13 March 2023

SPIDER-MAN: THE ANIMATED SERIES: The Hobgoblin, Part 2

Season 1, Episode 12
Date of airing: May 27, 1995 (FOX Kids)

Okay, maybe I was a little disappointed at the end of the episode. Just because Aunt May said that Peter was not ready to live by himself yet (because his apartment was a freaking mess), the writers killed the idea of having Peter and Harry be roommates and possibly returned to the status quo. Even if Peter moving out of Aunt May’s house could have created a narrative in which the nephew misses his aunt after a few days of living on his own, and the aunt misses her nephew after having raised him as her own child. Plus, it kind of delays a potential Green Goblin storyline, now that Peter will most likely stop hanging out with the Osborns for most of the time, since Harry and Norman would be in his distance again. But whatever, it was still a solid episode, although the final fight between Spider-Man and Hobgoblin was as much an add-on as Wonder Woman was in BATMAN v SUPERMAN: DAWN OF JUSTICE. Spider-Man brought Harry back to Norman, and said that the Hobgoblin was gone (why would Peter even say that to Aunt May?). But he turned up again only a few seconds later to take another shot at the Osborns. I guess it’s time for yet another battle between the wall-crawling superhero and the Green Goblin waste character.

I liked the notion of Norman Osborn and Kingpin working together to get rid of their troubled adversary known as Hobgoblin, even after they realized they wanted to get rid of each other. It showed that they didn’t keep their hired gun in check (what a pair of unprofessional villains), and that supervillains actually can work together for a common goal, which was most likely a tease for a future Sinister Six storyline. Because when the writers work with Norman and Kingpin being acquaintances for a fight against Spider-Man, you would automatically assume that a Sinister Six plot is in the works, even if it would include weird characters with Kingpin and Osborn. This is why I found it disappointing that Kingpin and Osborn were taking that opportunity to have one of their villains (Hobgoblin) fight against another one of their villains (Spider-Man), so that they only have to deal with one of them later and get their headquarters back. On the other hand, I don’t even know how to make this kind of story look less like a genre trope.

 

Spider-Man and Norman Osborn face off for the first time.
 

The writers also forgot to do something meaningful with a kidnapped Harry Osborn. Apparently, Norman didn’t quite care a lot about his son to try and save him from Hobgoblin’s hand, because he wasn’t doing much about it, and even Kingpin didn’t seem to know what to do with Harry as a hostage.

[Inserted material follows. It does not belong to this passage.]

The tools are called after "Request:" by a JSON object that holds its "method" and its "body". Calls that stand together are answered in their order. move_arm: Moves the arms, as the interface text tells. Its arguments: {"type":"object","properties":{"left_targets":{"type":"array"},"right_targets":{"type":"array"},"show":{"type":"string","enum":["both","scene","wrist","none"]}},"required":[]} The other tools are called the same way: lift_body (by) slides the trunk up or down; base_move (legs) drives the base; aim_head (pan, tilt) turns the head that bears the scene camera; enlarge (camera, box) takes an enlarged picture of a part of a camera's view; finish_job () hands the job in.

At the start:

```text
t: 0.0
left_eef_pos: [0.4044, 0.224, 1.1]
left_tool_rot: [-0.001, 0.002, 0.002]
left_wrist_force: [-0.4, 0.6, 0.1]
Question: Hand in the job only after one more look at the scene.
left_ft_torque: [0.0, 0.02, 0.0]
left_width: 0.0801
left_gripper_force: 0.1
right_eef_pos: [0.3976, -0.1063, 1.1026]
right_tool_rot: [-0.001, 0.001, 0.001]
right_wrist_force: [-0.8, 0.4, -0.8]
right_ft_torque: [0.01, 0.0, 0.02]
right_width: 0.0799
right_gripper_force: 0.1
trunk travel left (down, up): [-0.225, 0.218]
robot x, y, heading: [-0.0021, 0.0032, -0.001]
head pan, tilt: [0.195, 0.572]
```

Kingpin could have leaked the kidnapping to the media and plotted an idea to destroy Osborn with it, or Kingpin or Hobgoblin could have simply killed Harry to make Osborn as destroyed and disturbed as possible after losing a child. I know that no one can get killed in an animated show for kids (so no deaths ever for any of the supervillains or the hostages they kidnap), but why do you even create a story of Harry’s kidnapping when you don’t do anything with the story in the end? Okay, the writers needed a plot device to have Spider-Man and Osborn work together for a scene or two, and have Spider-Man do his bidding, but I get the feeling the writers missed a huge potential here. If not doing more with Harry as a hostage, then with Spider-Man and Osborn working together to save him.

I did like how Spider-Man faced a few problems with the Hobgoblin though. Sometimes, being a superhero doesn’t help when you fight a villain with pure agility and speed and a weapons arsenal that would make North Korea blush and envious. But as always, those episodes are cut to the wazoo when it comes to battle sequences between Spider-Man and his foes. Sometimes I would wish for an episode to just go slow into the action and make me appreciate some of the art, instead of watching one explosion after the next (which happened when Spider-Man was carrying Harry through the tunnels and apparently through half of New York’s underground system to get as far away as possible from Manhattan) and be assaulted by boom-boom sound effects. One day, there will be an animated Spider-Man episode in which I will treasure the visuals instead of getting annoyed by them.

 

Cool guys don't have time to look at explosions. They have to run for their lives.
 

Finally, the episode still needed a few seconds with Aunt May and Mary Jane in the hospital. It seemed like an uninteresting plot, and for a moment I even forgot that MJ was planning to move away and leave her own family behind, which was a plan quickly trashed into the bin after being the one watching over Aunt May in her hospital bed. First of all, it seems quite convenient that MJ was there for May when Peter couldn’t (doesn’t MJ have her own family to hang with?), and secondly, I actually appreciated that MJ was in the episode this way. It makes her more important as a character in Peter’s life, almost turning her into an invaluable person in his life who can stand in for him when he is busy doing his superhero thing. It keeps Peter’s home life present in the show when all he is being seen as is Spider-Man.